Let’s sit down with Matthew Mahan, VP of Causes on Facebook, and featured guest at Shine with Spot July 30th.

Matt grew up in Watsonville, CA.  “Steinbeck country,” he says, noting that Steinbeck is a favorite author and that Watsonville was actually mentioned in East of Eden.

His dad was a postal worker, his mom a teacher, and they, along with Matt and his sisters Beth and Megan, lived in an agricultural town of some 10,000.  “It’s a lot different now,” he says, “with a population of some 50,000 and a much different demographic.” 

Transitioning from apple to strawberries, migrant labor burgeoned in Watsonville in the ‘90s, Matt explains, which drew down the educational system.  So for high school he drove 90 minutes each way over Hwy 17 to San Jose to an all-boys Jesuit high school.  The first two years he made the trek by bus; once he got his license he drove, with Beth on board as well.

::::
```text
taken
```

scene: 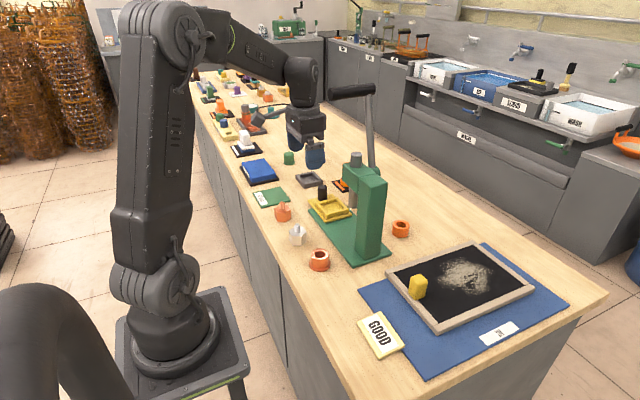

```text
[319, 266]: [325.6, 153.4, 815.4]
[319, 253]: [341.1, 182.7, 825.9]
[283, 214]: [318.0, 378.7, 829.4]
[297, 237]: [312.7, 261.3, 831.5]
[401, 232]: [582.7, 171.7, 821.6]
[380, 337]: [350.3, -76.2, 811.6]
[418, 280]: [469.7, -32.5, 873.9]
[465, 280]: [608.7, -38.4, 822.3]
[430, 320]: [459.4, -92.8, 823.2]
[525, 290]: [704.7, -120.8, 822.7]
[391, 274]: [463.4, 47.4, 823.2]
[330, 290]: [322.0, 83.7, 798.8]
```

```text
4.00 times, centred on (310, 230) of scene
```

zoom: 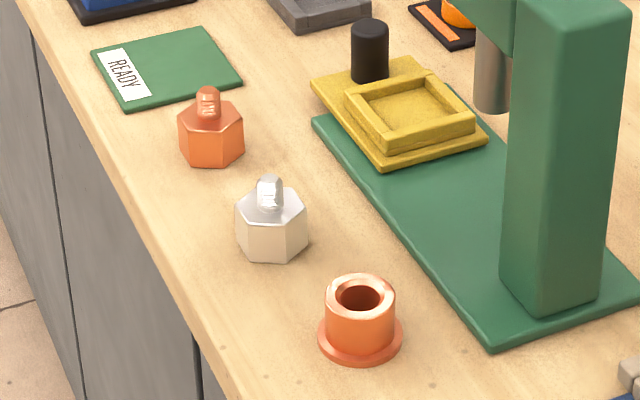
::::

Mahan loved school, and especially this school.  “’Men for Others’ was the motto,” he says, and the emphasis was on creating well-rounded, empathetic character.  Doing college prep, Matt spent much time on campus, and says he enjoyed great support from teachers, was on the wrestling team, and was student body president his senior year. 

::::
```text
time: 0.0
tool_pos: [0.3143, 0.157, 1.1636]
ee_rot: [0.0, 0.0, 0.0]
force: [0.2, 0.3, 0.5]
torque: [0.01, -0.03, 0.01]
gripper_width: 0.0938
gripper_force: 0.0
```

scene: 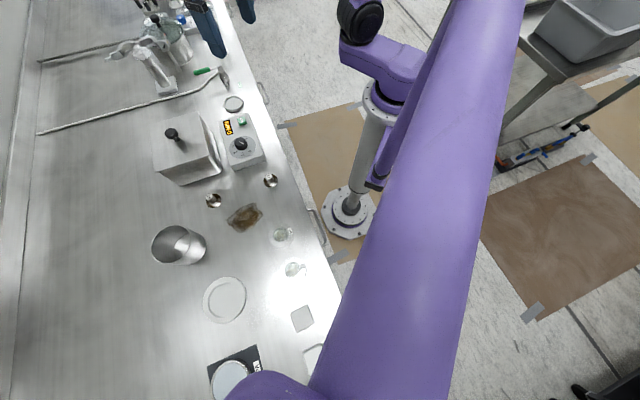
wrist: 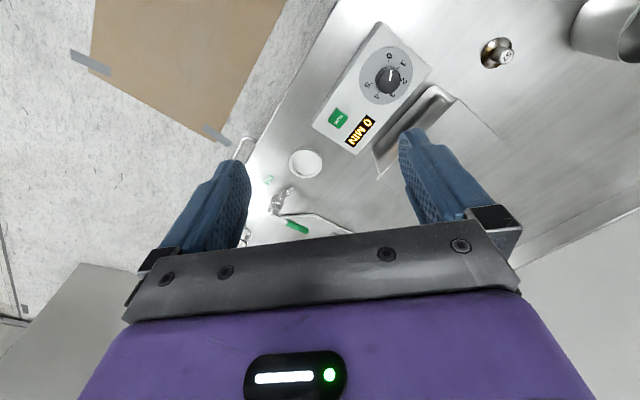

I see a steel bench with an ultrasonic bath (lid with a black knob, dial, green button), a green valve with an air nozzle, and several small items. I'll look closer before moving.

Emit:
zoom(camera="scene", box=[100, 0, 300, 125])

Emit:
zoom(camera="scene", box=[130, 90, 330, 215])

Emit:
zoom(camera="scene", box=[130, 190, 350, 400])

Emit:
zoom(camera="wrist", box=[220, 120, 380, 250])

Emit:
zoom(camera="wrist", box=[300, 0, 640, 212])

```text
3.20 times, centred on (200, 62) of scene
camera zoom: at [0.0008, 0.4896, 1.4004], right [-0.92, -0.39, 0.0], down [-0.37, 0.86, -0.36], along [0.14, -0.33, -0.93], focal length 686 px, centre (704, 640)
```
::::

After graduating Matt headed for Harvard in Cambridge MA “where it was freezing cold.” 

“Generally education has opened so many doors,” Matt says, “giving me the opportunity to be whoever I can be and have an impact on the world.  It has been so stimulating.” 

At Harvard Matt majored in social studies, which he says “sounds like drawing maps with colored pencils,” but adding that in his case “was an interdisciplinary program that involved tracks in social science, anthropology and political science, which truly all came together in terms of moving from theory to practice, thanks to a required capstone senior thesis.”  His was some 120 pages, and he says creating it helped him synthesize what he’d learned into something he could apply.  “So many resources are at your fingertips at Harvard,” he says, “you can really create your own education, and make a lot out of it.”

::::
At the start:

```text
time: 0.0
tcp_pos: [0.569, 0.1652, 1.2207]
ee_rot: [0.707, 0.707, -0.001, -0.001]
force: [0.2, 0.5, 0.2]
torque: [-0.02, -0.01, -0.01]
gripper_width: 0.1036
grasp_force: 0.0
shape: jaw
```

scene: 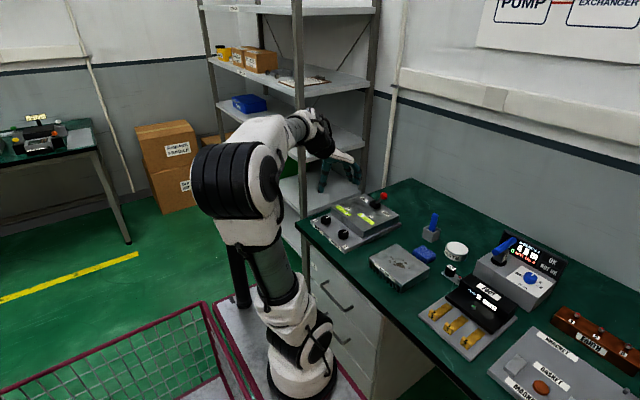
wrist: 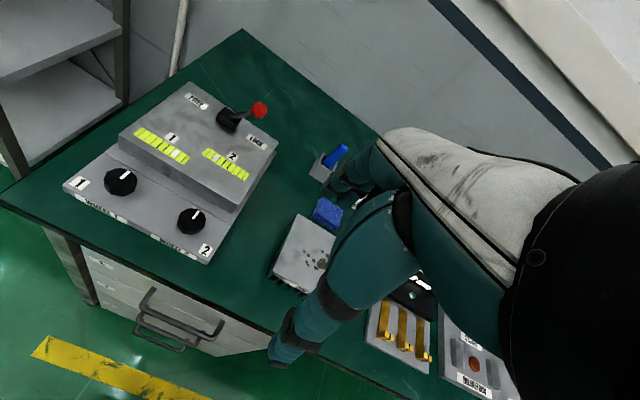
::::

Mahan also did community service, worked on the student newspaper, and again was student body president his junior and senior years.  An extraordinary opportunity during this time was being invited to participate in the curricular review, a process that occurs only once every 35 years, and which inspired Matt to do his senior thesis on liberal arts education in America.  “Education is a great source of opportunity, engagement and excitement,” he says.

Eventually Mahan’s focus on education shifted to policy issues.  This led to his involvement in Teach America, through which he taught English and history to middle school students for two years overseas.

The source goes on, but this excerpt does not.